- STATED TASK
You are to retype all of the data exactly as it appears. The answer is a JSON array that holds each line as a string and skips blank lines.

- GIVEN DATA
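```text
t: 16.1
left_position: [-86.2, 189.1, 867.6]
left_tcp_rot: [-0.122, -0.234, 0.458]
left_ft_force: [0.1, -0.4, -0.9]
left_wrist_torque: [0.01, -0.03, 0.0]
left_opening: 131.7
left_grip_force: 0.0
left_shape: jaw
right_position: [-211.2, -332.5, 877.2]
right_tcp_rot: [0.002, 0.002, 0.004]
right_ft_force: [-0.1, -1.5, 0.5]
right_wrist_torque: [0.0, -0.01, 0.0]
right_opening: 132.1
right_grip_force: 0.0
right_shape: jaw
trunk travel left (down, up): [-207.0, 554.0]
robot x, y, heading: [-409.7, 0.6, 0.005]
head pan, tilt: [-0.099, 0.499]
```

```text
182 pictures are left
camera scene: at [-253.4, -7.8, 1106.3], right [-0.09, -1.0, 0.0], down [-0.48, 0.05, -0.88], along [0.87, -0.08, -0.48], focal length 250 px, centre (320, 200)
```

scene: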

- SOLUTION TO THIS PROBLEM
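[
  "```text",
  "t: 16.1",
  "left_position: [-86.2, 189.1, 867.6]",
  "left_tcp_rot: [-0.122, -0.234, 0.458]",
  "left_ft_force: [0.1, -0.4, -0.9]",
  "left_wrist_torque: [0.01, -0.03, 0.0]",
  "left_opening: 131.7",
  "left_grip_force: 0.0",
  "left_shape: jaw",
  "right_position: [-211.2, -332.5, 877.2]",
  "right_tcp_rot: [0.002, 0.002, 0.004]",
  "right_ft_force: [-0.1, -1.5, 0.5]",
  "right_wrist_torque: [0.0, -0.01, 0.0]",
  "right_opening: 132.1",
  "right_grip_force: 0.0",
  "right_shape: jaw",
  "trunk travel left (down, up): [-207.0, 554.0]",
  "robot x, y, heading: [-409.7, 0.6, 0.005]",
  "head pan, tilt: [-0.099, 0.499]",
  "```",
  "```text",
  "182 pictures are left",
  "camera scene: at [-253.4, -7.8, 1106.3], right [-0.09, -1.0, 0.0], down [-0.48, 0.05, -0.88], along [0.87, -0.08, -0.48], focal length 250 px, centre (320, 200)",
  "```",
  "scene:"
]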